MK Reference. The Kosmos-482 spacecraft was created by the Lavochkin Machine-Building Plant (now the Lavochkin Scientific and Production Association) to deliver a descent module with a cosmic ray detector, a soil radiation meter, an air composition sensor, an illumination, temperature and pressure meter to the surface of Venus. The total weight of the apparatus is 1,184 kilograms, the weight of the descent module is about 500 kg, the diameter is about 1 meter, the material is titanium with inserts of other metals. The speed of the descent module's fall is about 100 meters per second.
Experts talk about the potential danger of approaching a fallen "messenger" from the Soviet past. In particular, according to Viktor Voropaev, lead engineer at the Keldysh Institute of Applied Mathematics, the design of the descent vehicle may retain pyropatrons for firing off the soft landing device - the parachute. There is an interesting feature that Voropaev shared with MK:
– In the images taken in 2024 by Danish astrophotographer Ralf Vandeberg, a certain “tail” is visible next to the bright spherical object.

It has been suggested that the parachute system of the Kosmos-482 descent module, designed to operate in the atmosphere of Venus when the pressure reaches 0.6 atmospheres, was somehow activated in space, and the braking parachute came out. In this case, it cannot be ruled out that part of the opened parachute (given that the fabric for it was created for the hot Venusian atmosphere) may survive even when passing through the dense layers of the Earth's atmosphere.

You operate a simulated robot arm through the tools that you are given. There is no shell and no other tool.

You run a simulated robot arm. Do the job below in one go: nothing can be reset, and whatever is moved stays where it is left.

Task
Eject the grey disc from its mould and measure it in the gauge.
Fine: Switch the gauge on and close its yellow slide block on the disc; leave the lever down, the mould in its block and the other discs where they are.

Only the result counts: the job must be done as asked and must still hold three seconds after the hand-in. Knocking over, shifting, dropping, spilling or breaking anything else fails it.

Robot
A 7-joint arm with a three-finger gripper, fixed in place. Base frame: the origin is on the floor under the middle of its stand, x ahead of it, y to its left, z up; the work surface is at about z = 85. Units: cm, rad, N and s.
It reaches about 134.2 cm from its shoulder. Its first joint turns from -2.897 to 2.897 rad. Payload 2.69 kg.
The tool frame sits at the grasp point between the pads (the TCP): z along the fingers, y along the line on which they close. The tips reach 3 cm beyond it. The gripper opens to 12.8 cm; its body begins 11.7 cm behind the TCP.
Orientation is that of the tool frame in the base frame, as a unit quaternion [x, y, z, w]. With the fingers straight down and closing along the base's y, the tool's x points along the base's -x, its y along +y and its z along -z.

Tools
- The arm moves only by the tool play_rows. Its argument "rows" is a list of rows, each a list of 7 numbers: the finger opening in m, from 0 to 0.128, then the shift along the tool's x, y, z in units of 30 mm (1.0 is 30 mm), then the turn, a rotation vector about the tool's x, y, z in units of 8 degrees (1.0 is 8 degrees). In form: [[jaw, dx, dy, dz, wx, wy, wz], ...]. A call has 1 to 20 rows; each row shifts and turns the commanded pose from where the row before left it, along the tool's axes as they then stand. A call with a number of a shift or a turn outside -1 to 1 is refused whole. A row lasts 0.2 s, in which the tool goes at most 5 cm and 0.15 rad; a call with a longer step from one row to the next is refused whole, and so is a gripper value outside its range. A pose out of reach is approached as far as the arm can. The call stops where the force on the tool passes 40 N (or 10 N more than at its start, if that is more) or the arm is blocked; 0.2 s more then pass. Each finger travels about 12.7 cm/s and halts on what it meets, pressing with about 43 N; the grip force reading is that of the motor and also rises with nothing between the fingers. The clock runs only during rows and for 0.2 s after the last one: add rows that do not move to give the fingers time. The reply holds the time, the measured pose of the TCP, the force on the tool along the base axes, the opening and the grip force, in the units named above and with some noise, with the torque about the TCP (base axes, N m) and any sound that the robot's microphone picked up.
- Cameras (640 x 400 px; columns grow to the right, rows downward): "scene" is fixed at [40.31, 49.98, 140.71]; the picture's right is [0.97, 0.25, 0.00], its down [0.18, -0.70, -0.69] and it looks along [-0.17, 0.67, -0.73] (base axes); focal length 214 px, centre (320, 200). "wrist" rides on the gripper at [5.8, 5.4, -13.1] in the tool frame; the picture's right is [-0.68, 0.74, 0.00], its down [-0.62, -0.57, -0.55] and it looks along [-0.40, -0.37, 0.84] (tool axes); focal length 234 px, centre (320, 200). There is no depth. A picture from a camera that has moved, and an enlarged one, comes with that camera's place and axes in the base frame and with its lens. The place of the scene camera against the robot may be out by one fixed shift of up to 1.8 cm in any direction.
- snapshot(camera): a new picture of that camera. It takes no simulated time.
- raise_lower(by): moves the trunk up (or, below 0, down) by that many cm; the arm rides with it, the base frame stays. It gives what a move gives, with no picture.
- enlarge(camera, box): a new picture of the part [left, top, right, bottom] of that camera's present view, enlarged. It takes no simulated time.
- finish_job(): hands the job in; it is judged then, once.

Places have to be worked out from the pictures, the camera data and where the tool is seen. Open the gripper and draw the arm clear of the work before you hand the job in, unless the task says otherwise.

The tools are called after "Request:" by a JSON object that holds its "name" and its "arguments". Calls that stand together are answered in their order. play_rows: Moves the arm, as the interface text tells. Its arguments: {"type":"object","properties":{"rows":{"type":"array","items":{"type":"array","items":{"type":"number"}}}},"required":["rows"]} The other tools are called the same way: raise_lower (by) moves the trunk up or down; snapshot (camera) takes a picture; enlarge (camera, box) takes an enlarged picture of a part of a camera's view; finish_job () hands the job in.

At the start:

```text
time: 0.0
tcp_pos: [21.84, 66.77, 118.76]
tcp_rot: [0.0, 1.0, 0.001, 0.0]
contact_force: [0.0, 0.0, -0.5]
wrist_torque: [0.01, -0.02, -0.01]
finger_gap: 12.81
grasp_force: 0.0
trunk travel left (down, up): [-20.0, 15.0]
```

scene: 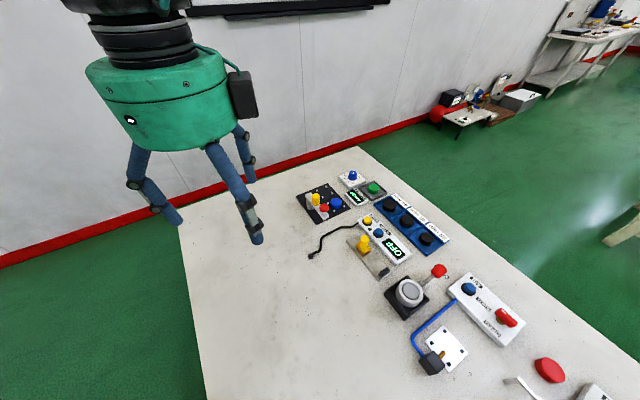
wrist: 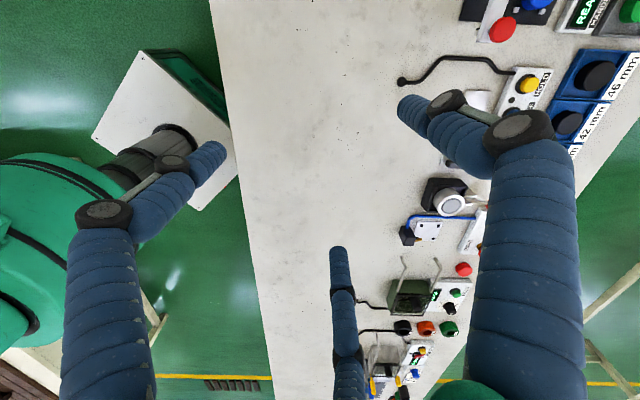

However, there is a more rational assumption (expressed by the astronautics enthusiast Vladimir Pavlyuk) that when the station and the descent module separated, which occurred at the end of April 1972, mats of the so-called screen-vacuum thermal insulation, which protected the Venusian station at the stage of interplanetary flight, remained attached to the "ball". Unfortunately, the documents stored in the RGANTD (Russian State Archive of Scientific and Technical Documentation - Ed. ) related to the design of type 3B stations have not yet been declassified as "for official use only", which does not allow us to make a reliable conclusion about the origin of the "tail" photographed by the foreign photographer.